Low-loss polarization-maintaining hollow-core anti-resonant terahertz fiber

Polarization-maintaining terahertz (THz) fibers have been considered as fundamental elements in polarization sensitive THz systems. Based on the anti-resonant waveguiding mechanism, we propose a low-loss polarization-maintaining hollow-core THz fiber with four half-elliptical cladding membranes. Numerical simulations indicate that birefringence of the fundamental mode group could be introduced by modifying the thickness of a pair of membranes while sacrificing available low-loss bandwidth. We observe that the core size, the dimension and shape of cladding membranes, have significant impacts on modal properties.
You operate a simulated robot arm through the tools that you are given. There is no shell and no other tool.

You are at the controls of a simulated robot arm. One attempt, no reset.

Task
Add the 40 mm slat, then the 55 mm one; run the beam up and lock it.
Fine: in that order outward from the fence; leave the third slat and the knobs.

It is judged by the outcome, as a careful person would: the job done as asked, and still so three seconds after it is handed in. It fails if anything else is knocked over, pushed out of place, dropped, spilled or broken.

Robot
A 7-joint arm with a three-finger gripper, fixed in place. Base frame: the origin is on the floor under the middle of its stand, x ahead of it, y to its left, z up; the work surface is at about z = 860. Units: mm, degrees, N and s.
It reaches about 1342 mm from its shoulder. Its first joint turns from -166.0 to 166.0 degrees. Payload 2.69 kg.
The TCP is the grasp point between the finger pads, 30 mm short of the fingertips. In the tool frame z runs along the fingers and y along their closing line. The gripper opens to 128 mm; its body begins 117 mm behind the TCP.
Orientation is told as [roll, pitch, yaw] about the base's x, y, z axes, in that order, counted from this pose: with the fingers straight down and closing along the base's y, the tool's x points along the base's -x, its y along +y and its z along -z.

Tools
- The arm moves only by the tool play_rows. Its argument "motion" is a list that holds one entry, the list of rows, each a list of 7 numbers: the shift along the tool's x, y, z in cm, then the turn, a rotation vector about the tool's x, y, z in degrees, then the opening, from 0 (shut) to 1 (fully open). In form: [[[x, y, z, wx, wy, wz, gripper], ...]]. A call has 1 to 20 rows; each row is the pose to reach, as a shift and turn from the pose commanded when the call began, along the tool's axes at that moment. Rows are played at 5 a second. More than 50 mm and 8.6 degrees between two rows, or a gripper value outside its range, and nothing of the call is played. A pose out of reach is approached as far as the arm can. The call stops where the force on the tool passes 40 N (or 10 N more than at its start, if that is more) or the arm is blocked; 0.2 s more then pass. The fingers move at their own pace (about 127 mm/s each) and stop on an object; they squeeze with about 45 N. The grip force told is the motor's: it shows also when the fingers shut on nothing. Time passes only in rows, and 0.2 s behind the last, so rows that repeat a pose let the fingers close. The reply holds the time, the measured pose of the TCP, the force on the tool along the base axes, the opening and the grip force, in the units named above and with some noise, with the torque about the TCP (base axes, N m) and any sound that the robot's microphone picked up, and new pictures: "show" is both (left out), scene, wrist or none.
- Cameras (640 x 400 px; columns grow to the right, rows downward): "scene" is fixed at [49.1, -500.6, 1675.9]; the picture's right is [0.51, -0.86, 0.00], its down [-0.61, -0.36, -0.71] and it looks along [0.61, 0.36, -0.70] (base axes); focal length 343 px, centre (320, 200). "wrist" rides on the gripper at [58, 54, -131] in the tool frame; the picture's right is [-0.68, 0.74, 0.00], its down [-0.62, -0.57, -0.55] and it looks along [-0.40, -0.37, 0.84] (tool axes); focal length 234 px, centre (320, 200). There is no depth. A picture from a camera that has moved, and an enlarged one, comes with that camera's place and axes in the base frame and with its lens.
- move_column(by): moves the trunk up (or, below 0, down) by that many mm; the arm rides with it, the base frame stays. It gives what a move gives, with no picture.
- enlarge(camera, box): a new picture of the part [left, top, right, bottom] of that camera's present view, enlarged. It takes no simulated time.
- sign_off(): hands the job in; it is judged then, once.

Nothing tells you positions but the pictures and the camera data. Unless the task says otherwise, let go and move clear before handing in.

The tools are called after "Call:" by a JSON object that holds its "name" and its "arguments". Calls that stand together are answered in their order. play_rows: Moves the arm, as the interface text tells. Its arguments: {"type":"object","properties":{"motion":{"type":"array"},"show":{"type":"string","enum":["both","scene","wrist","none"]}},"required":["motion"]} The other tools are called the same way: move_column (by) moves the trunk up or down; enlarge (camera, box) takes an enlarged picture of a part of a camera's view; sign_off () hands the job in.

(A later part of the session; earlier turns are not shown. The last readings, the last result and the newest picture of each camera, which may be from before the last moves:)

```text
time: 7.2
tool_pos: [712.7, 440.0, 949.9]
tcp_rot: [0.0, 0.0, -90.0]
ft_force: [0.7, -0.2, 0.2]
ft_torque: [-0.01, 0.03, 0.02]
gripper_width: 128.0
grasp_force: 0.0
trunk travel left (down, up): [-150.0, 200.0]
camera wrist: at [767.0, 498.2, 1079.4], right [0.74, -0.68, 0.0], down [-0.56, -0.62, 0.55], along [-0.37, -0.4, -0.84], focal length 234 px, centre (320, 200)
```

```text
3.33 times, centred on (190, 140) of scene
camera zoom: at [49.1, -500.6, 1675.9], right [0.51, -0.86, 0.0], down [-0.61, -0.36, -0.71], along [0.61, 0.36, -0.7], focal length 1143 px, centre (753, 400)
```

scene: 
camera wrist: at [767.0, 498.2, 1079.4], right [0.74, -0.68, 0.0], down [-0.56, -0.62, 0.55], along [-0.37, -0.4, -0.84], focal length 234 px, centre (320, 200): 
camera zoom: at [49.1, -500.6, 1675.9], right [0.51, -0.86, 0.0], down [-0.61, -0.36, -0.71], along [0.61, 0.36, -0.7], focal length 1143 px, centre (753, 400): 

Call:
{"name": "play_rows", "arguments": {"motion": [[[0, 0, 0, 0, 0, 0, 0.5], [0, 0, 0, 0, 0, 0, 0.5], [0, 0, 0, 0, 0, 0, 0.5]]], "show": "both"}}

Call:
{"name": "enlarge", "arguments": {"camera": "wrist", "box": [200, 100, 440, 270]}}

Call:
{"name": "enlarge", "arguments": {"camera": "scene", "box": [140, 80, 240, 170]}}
For the half-circular membranes based fiber with optimized parameters, the attenuation coefficients of fundamental modes are below 10 dB m−1, the birefringence is above 10−4 and the group velocity dispersion values are lower than 60 ps THz−1 m−1 within the frequency bandwidths of 0.46–0.6 THz and 0.74–1.1 THz. At 0.9 THz, the lowest attenuation coefficient is 0.5 dB m−1 with birefringence of 1.52 × 10−4. Moreover, this THz fiber is insensitive to neither x- nor y-direction bend with a bend radius no less than 2 cm.